Cat Person movie review: a bleakly comic, warped romance

A viral short story that skewers modern dating finds new life as a film
Ellen E. Jones27 October 2023

“He looks like the best friend in a Judd Apatow movie.” That’s how Margot (Emilia Jones) describes Robert (Nicholas Braun) in a text to her best friend after first setting eyes on him, across a cinema lobby. And of course bestie Taylor (Geraldine Viswanathan), knows exactly what she means: “So… tall, dark and problematic?” comes the reply text.

The movies have a lot to answer for when it comes to modern dating. Though not quite as much as the internet. That’s where Cat Person went viral in its original incarnation, as Kristen Roupenian’s short story about a brief relationship between a college-age woman and an older man.

Roupenian’s frank, merciless descriptions of awkward sexual encounters (“…his belly thick and soft and covered with hair, Margot recoiled…”) set the timeline alight in 2017, seemingly dividing us along gender lines: Men were discomforted, even outraged at what they read. But women knew exactly what she meant. 

This internet-to-movie adaptation might therefore seem like a cash-in, but happily Cat Person has more in common with 2020’s witty Twitter-thread-inspired Zola (which also featured Braun) than the smiley-face turd that is 2017’s The Emoji Movie.

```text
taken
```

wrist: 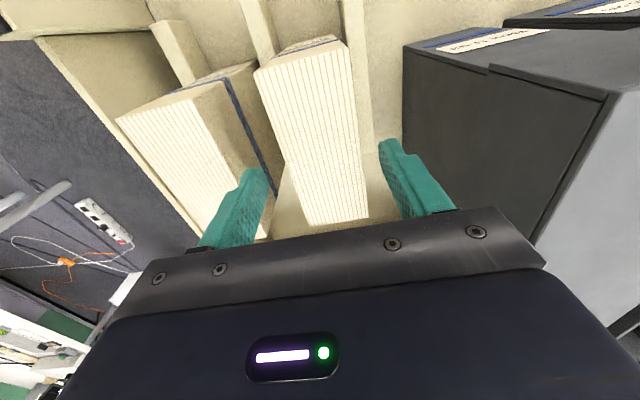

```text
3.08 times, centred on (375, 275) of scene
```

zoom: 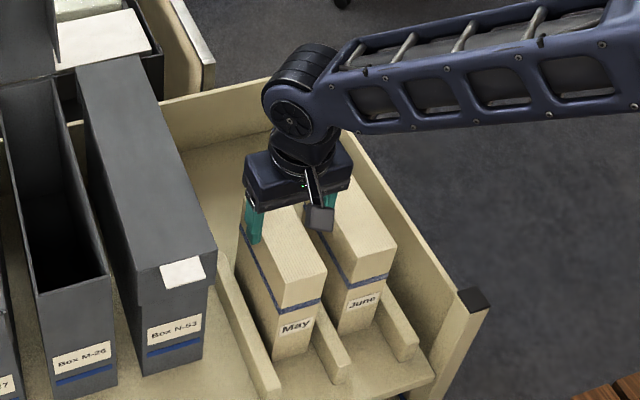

It retains what was effective about the original – the most cringe-inducing kiss on page is now the most cringe-inducing kiss on screen – but also deepens existing themes and develops new ones.

One of these is cinema’s own culpability in warping romantic expectations. The casting of Succession’s lolloping Cousin Greg (Nicholas Braun) as Harrison Ford-obsessed film-bro Robert works as a comment on life’s supposedly unthreatening, self-described ‘nice guys’, but direction from Booksmart co-writer Susanna Fogel and Michelle Ashford’s astute script don’t let young women off the hook either.

Margot’s habit of projecting non-existent depths onto thoroughly average guys is entertainingly mocked, while an older generation of women are invited into the conversation, via enjoyably odd cameos from Hope Davis and Isabella Rossellini. 

Much of this is blackly comic. Cat Person knows that women’s compulsion to appease men, and men’s sense of entitlement to women’s attention can be very funny. Often right up until the point it turns deadly. Even some erratic tonal changes in the film’s final third ring true in this context.

Being a woman who dates men means never knowing whether this moonlit scene will be the opening for a sweet rom-com, or a terrifying true-crime thriller.